» Written problem
Restate all the material verbatim, except for the pictures.

» Supplied data
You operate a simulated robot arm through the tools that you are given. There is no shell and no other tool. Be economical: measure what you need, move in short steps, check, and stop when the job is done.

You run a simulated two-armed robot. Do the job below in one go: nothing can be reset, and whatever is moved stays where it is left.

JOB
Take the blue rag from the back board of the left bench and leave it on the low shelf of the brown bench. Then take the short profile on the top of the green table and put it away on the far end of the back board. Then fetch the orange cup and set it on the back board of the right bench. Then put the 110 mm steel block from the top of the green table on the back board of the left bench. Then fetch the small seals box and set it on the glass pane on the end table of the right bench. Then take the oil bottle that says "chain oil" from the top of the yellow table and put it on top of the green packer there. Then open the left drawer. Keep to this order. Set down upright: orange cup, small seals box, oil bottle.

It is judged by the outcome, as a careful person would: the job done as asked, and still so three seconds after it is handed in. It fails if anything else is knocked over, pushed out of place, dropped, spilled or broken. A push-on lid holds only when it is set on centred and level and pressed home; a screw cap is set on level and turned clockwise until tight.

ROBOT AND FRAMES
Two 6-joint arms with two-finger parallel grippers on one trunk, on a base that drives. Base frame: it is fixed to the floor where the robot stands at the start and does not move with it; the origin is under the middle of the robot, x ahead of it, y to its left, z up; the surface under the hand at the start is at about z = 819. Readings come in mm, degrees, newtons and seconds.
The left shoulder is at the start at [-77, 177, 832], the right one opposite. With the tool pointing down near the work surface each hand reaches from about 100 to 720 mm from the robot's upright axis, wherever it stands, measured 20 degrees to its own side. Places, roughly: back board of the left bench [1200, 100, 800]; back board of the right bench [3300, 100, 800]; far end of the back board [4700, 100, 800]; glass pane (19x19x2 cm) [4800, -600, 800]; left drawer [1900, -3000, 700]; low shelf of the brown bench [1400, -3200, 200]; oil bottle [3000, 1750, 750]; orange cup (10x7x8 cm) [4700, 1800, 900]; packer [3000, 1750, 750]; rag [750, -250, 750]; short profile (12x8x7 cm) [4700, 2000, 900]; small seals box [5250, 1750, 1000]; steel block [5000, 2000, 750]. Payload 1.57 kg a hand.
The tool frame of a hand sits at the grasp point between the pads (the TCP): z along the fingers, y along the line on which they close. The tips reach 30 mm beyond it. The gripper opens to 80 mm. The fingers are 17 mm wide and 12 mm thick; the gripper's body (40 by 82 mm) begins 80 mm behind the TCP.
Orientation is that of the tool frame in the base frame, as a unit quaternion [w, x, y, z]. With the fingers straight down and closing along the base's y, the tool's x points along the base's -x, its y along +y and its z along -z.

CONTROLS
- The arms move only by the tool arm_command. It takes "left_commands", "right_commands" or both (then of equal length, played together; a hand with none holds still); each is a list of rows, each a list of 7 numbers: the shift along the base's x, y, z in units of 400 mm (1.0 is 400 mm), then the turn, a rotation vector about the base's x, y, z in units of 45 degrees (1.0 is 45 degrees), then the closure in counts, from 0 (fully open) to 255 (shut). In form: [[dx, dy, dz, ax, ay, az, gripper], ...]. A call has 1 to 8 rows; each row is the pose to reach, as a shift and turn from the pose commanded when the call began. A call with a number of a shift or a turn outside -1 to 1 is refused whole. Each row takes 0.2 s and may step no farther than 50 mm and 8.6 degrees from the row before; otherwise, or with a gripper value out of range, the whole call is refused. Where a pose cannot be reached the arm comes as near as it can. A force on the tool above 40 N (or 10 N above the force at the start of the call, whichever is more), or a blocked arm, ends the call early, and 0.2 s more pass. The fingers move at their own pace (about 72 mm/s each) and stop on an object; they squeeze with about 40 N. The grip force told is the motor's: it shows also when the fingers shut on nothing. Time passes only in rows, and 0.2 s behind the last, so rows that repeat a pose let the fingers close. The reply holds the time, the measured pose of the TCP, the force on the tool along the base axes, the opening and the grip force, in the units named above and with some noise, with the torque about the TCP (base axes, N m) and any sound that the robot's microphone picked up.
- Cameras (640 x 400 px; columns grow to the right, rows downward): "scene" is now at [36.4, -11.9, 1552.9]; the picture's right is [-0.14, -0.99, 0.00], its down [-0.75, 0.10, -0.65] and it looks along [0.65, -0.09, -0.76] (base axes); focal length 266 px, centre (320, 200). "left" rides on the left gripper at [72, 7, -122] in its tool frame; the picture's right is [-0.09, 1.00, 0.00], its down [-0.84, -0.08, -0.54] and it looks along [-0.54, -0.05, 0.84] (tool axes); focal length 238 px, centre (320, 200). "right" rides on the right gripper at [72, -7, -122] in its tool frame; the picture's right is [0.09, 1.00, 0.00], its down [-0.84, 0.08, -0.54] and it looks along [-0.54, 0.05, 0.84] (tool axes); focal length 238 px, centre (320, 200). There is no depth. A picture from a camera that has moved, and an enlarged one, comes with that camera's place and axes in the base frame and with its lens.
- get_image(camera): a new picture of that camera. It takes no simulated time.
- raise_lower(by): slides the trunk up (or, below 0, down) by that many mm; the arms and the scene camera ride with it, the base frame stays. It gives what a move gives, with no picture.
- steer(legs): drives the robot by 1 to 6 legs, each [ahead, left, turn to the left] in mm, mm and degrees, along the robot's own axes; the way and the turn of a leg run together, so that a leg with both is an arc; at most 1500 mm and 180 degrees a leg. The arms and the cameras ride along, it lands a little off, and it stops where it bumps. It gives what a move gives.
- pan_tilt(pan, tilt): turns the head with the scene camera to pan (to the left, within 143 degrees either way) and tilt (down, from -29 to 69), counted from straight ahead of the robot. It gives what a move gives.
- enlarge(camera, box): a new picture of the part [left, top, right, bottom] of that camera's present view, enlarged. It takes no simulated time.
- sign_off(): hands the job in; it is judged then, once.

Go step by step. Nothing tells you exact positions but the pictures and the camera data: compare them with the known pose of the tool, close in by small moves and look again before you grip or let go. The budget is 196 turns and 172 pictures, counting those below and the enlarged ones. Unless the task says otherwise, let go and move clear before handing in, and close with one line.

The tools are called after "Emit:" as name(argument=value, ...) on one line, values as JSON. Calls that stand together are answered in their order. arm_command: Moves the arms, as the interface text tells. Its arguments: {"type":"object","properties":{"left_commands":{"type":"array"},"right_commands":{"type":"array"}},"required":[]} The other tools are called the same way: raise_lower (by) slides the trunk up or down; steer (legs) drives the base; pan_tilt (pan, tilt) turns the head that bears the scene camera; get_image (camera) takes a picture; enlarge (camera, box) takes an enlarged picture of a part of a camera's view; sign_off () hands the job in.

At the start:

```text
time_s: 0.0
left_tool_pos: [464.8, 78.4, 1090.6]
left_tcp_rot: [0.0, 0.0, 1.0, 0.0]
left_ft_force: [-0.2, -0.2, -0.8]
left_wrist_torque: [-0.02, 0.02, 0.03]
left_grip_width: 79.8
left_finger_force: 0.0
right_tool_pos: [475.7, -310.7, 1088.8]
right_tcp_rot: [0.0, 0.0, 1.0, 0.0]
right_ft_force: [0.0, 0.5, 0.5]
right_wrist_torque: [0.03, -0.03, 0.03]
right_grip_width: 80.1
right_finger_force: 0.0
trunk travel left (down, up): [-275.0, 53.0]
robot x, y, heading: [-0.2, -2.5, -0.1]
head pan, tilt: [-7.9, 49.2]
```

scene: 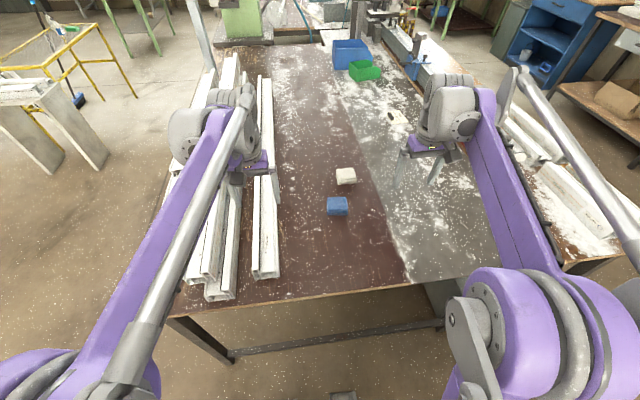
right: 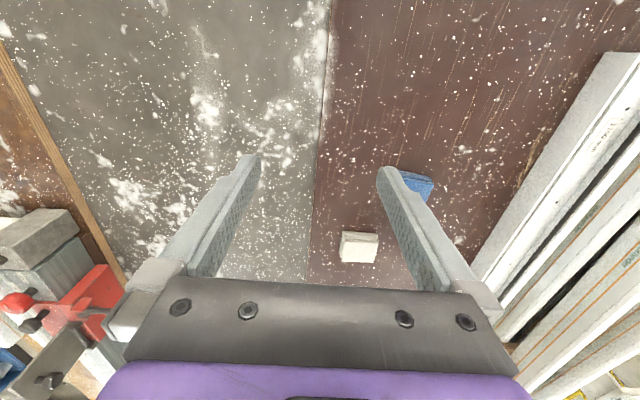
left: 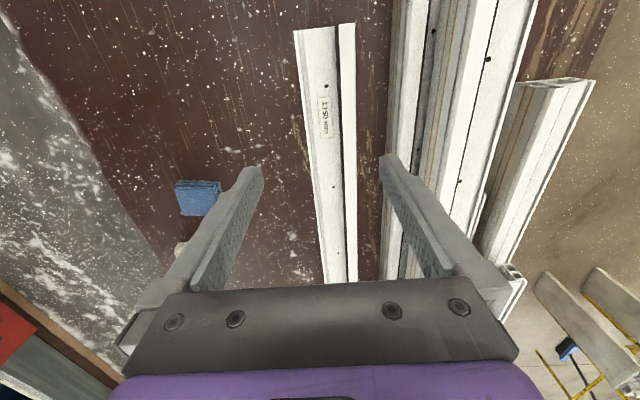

» Problem solution
You operate a simulated robot arm through the tools that you are given. There is no shell and no other tool. Be economical: measure what you need, move in short steps, check, and stop when the job is done.

You run a simulated two-armed robot. Do the job below in one go: nothing can be reset, and whatever is moved stays where it is left.

JOB
Take the blue rag from the back board of the left bench and leave it on the low shelf of the brown bench. Then take the short profile on the top of the green table and put it away on the far end of the back board. Then fetch the orange cup and set it on the back board of the right bench. Then put the 110 mm steel block from the top of the green table on the back board of the left bench. Then fetch the small seals box and set it on the glass pane on the end table of the right bench. Then take the oil bottle that says "chain oil" from the top of the yellow table and put it on top of the green packer there. Then open the left drawer. Keep to this order. Set down upright: orange cup, small seals box, oil bottle.

It is judged by the outcome, as a careful person would: the job done as asked, and still so three seconds after it is handed in. It fails if anything else is knocked over, pushed out of place, dropped, spilled or broken. A push-on lid holds only when it is set on centred and level and pressed home; a screw cap is set on level and turned clockwise until tight.

ROBOT AND FRAMES
Two 6-joint arms with two-finger parallel grippers on one trunk, on a base that drives. Base frame: it is fixed to the floor where the robot stands at the start and does not move with it; the origin is under the middle of the robot, x ahead of it, y to its left, z up; the surface under the hand at the start is at about z = 819. Readings come in mm, degrees, newtons and seconds.
The left shoulder is at the start at [-77, 177, 832], the right one opposite. With the tool pointing down near the work surface each hand reaches from about 100 to 720 mm from the robot's upright axis, wherever it stands, measured 20 degrees to its own side. Places, roughly: back board of the left bench [1200, 100, 800]; back board of the right bench [3300, 100, 800]; far end of the back board [4700, 100, 800]; glass pane (19x19x2 cm) [4800, -600, 800]; left drawer [1900, -3000, 700]; low shelf of the brown bench [1400, -3200, 200]; oil bottle [3000, 1750, 750]; orange cup (10x7x8 cm) [4700, 1800, 900]; packer [3000, 1750, 750]; rag [750, -250, 750]; short profile (12x8x7 cm) [4700, 2000, 900]; small seals box [5250, 1750, 1000]; steel block [5000, 2000, 750]. Payload 1.57 kg a hand.
The tool frame of a hand sits at the grasp point between the pads (the TCP): z along the fingers, y along the line on which they close. The tips reach 30 mm beyond it. The gripper opens to 80 mm. The fingers are 17 mm wide and 12 mm thick; the gripper's body (40 by 82 mm) begins 80 mm behind the TCP.
Orientation is that of the tool frame in the base frame, as a unit quaternion [w, x, y, z]. With the fingers straight down and closing along the base's y, the tool's x points along the base's -x, its y along +y and its z along -z.

CONTROLS
- The arms move only by the tool arm_command. It takes "left_commands", "right_commands" or both (then of equal length, played together; a hand with none holds still); each is a list of rows, each a list of 7 numbers: the shift along the base's x, y, z in units of 400 mm (1.0 is 400 mm), then the turn, a rotation vector about the base's x, y, z in units of 45 degrees (1.0 is 45 degrees), then the closure in counts, from 0 (fully open) to 255 (shut). In form: [[dx, dy, dz, ax, ay, az, gripper], ...]. A call has 1 to 8 rows; each row is the pose to reach, as a shift and turn from the pose commanded when the call began. A call with a number of a shift or a turn outside -1 to 1 is refused whole. Each row takes 0.2 s and may step no farther than 50 mm and 8.6 degrees from the row before; otherwise, or with a gripper value out of range, the whole call is refused. Where a pose cannot be reached the arm comes as near as it can. A force on the tool above 40 N (or 10 N above the force at the start of the call, whichever is more), or a blocked arm, ends the call early, and 0.2 s more pass. The fingers move at their own pace (about 72 mm/s each) and stop on an object; they squeeze with about 40 N. The grip force told is the motor's: it shows also when the fingers shut on nothing. Time passes only in rows, and 0.2 s behind the last, so rows that repeat a pose let the fingers close. The reply holds the time, the measured pose of the TCP, the force on the tool along the base axes, the opening and the grip force, in the units named above and with some noise, with the torque about the TCP (base axes, N m) and any sound that the robot's microphone picked up.
- Cameras (640 x 400 px; columns grow to the right, rows downward): "scene" is now at [36.4, -11.9, 1552.9]; the picture's right is [-0.14, -0.99, 0.00], its down [-0.75, 0.10, -0.65] and it looks along [0.65, -0.09, -0.76] (base axes); focal length 266 px, centre (320, 200). "left" rides on the left gripper at [72, 7, -122] in its tool frame; the picture's right is [-0.09, 1.00, 0.00], its down [-0.84, -0.08, -0.54] and it looks along [-0.54, -0.05, 0.84] (tool axes); focal length 238 px, centre (320, 200). "right" rides on the right gripper at [72, -7, -122] in its tool frame; the picture's right is [0.09, 1.00, 0.00], its down [-0.84, 0.08, -0.54] and it looks along [-0.54, 0.05, 0.84] (tool axes); focal length 238 px, centre (320, 200). There is no depth. A picture from a camera that has moved, and an enlarged one, comes with that camera's place and axes in the base frame and with its lens.
- get_image(camera): a new picture of that camera. It takes no simulated time.
- raise_lower(by): slides the trunk up (or, below 0, down) by that many mm; the arms and the scene camera ride with it, the base frame stays. It gives what a move gives, with no picture.
- steer(legs): drives the robot by 1 to 6 legs, each [ahead, left, turn to the left] in mm, mm and degrees, along the robot's own axes; the way and the turn of a leg run together, so that a leg with both is an arc; at most 1500 mm and 180 degrees a leg. The arms and the cameras ride along, it lands a little off, and it stops where it bumps. It gives what a move gives.
- pan_tilt(pan, tilt): turns the head with the scene camera to pan (to the left, within 143 degrees either way) and tilt (down, from -29 to 69), counted from straight ahead of the robot. It gives what a move gives.
- enlarge(camera, box): a new picture of the part [left, top, right, bottom] of that camera's present view, enlarged. It takes no simulated time.
- sign_off(): hands the job in; it is judged then, once.

Go step by step. Nothing tells you exact positions but the pictures and the camera data: compare them with the known pose of the tool, close in by small moves and look again before you grip or let go. The budget is 196 turns and 172 pictures, counting those below and the enlarged ones. Unless the task says otherwise, let go and move clear before handing in, and close with one line.

The tools are called after "Emit:" as name(argument=value, ...) on one line, values as JSON. Calls that stand together are answered in their order. arm_command: Moves the arms, as the interface text tells. Its arguments: {"type":"object","properties":{"left_commands":{"type":"array"},"right_commands":{"type":"array"}},"required":[]} The other tools are called the same way: raise_lower (by) slides the trunk up or down; steer (legs) drives the base; pan_tilt (pan, tilt) turns the head that bears the scene camera; get_image (camera) takes a picture; enlarge (camera, box) takes an enlarged picture of a part of a camera's view; sign_off () hands the job in.

At the start:

```text
time_s: 0.0
left_tool_pos: [464.8, 78.4, 1090.6]
left_tcp_rot: [0.0, 0.0, 1.0, 0.0]
left_ft_force: [-0.2, -0.2, -0.8]
left_wrist_torque: [-0.02, 0.02, 0.03]
left_grip_width: 79.8
left_finger_force: 0.0
right_tool_pos: [475.7, -310.7, 1088.8]
right_tcp_rot: [0.0, 0.0, 1.0, 0.0]
right_ft_force: [0.0, 0.5, 0.5]
right_wrist_torque: [0.03, -0.03, 0.03]
right_grip_width: 80.1
right_finger_force: 0.0
trunk travel left (down, up): [-275.0, 53.0]
robot x, y, heading: [-0.2, -2.5, -0.1]
head pan, tilt: [-7.9, 49.2]
```

scene: 
right: 
left: 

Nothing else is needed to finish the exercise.